By the way – beliefs can be situational. For example, “it’s a tough market out there”, “telemarketing doesn’t work”.
Write down every negative, destructive and unhelpful belief statement that comes into your head and where you first heard it.
Next – get a fresh piece of paper (a fresh page in your Word document) and write the first lie (belief) down as a heading.
Underneath each lie, write down all the reasons why that lie might not be true for you. I’m not asking you to disbelieve it (it’s ingrained in your subconscious, just like the piece of rope holding the elephant in captivity) – I’m just asking you to think about possibilities as to why – for you – that belief might be a lie.
After you’ve exhausted your list of possible lies; when you’ve got no more lies in you I want you to look over the list again and see it with different eyes.
Truly see that the lies you’ve been believing aren’t your lies – they’re other peoples’ that you’ve taken on as your own!
This process can be as easy or as difficult as you want to make it.
Remember when you first discovered Father Christmas wasn’t true? Or the Tooth Fairy? Or the Easter Bunny? You may have felt a sense of betrayal (I know I sure did!). You may experience a bit of that when you realise that you’ve been believing a lie all your life when you didn’t need to!

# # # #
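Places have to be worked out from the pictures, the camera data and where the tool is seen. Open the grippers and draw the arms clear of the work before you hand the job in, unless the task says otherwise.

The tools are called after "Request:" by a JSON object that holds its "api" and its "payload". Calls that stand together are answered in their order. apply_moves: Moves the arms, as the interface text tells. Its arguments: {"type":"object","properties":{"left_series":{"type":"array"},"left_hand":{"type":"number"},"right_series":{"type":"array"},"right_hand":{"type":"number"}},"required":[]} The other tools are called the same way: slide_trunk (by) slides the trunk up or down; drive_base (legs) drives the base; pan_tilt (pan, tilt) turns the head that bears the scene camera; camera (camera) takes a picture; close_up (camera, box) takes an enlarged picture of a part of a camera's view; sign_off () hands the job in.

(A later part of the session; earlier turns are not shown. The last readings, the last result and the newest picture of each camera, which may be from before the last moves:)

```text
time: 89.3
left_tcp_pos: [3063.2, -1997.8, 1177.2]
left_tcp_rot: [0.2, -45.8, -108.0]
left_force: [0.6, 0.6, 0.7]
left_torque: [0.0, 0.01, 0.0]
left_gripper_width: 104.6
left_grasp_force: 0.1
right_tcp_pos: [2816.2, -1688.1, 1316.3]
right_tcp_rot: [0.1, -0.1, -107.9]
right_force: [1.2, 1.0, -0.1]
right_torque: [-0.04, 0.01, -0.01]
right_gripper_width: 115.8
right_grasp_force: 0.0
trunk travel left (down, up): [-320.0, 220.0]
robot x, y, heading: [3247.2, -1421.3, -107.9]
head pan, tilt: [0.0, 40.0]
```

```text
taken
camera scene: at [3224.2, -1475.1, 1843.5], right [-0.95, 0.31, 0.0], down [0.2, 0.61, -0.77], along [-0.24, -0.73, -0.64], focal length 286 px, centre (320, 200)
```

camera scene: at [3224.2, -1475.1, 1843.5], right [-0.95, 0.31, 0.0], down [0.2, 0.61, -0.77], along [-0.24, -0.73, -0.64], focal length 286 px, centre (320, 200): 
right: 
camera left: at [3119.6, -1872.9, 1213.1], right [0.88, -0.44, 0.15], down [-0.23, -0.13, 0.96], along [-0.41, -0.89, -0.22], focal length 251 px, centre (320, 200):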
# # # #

Now that you know, you no longer need to continue believing everyone else’s lies about you.
It’s time to go out there and be your most awesome, magnificent best version of yourself you can be.
You can be the #1 Salesperson in your office (if you want to).
You can be the Top Lister in your office (if you want to).
All you have to do is do the activity and adopt the mindset of the person you want to be like.
Which is probably not wishing life were different while continuing to squander time playing Candy Crush or going down another rabbit hole on Facebook.
You have the power to change. You – and no one else – is in control of the thoughts inside your head. If you believe that someone else “makes” you think or feel a certain way, that’s another lie! Because no one can get inside your head unless you let them!